▶ **Problem to work on**: Reproduce the wording of the excerpt to read between "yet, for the" and "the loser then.", with both ends included.

▶ **Excerpt to read**:
↓

I got out lunch though, and I think I will keep going out for lunch now. not out as in 'out of the school', i mean just out of the music room. It was good, too. I ate with josh and Justin, in the caf, with all those people....yipes. i think i can keep that up though. I like it a lot more than the same number of people in an even smaller room....well, ok, not THAT many, but you get the point.
yet, for the strangest but unknown reason, i felt like dancing today. i could hardly keep myself from breaking into a jig! rather nice, though, to be able to feel like that. Lately, by lately the last month or two, I've been looking in the mirror and not worrying so much. i'm starting to like to person whos looking back at me, and I have the feel that the two of use are going to get along quite well in the not too distant future, if i can just control my paranoia. I used to be one of those complete loners in the crowd, meaning i hung out with people but i never talked to them. i was just there, sort of a protection thing, i guess. I was the loser then.

↑

▶ **Given material**:
↓

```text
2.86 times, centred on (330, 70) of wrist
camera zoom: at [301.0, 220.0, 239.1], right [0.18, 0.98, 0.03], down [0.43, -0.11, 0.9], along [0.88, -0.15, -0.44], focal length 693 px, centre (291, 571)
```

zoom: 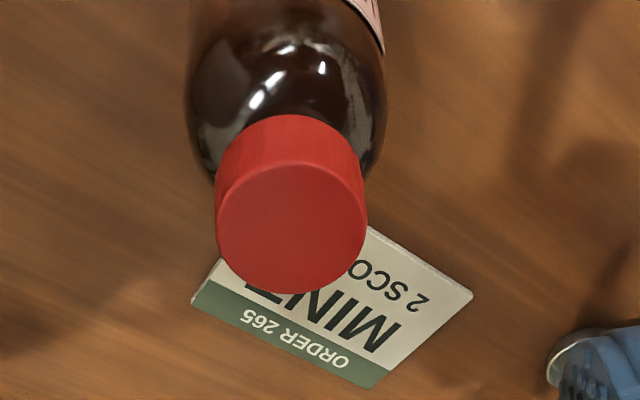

↑

▶ **Answer for this exercise**:
yet, for the strangest but unknown reason, i felt like dancing today. i could hardly keep myself from breaking into a jig! rather nice, though, to be able to feel like that. Lately, by lately the last month or two, I've been looking in the mirror and not worrying so much. i'm starting to like to person whos looking back at me, and I have the feel that the two of use are going to get along quite well in the not too distant future, if i can just control my paranoia. I used to be one of those complete loners in the crowd, meaning i hung out with people but i never talked to them. i was just there, sort of a protection thing, i guess. I was the loser then.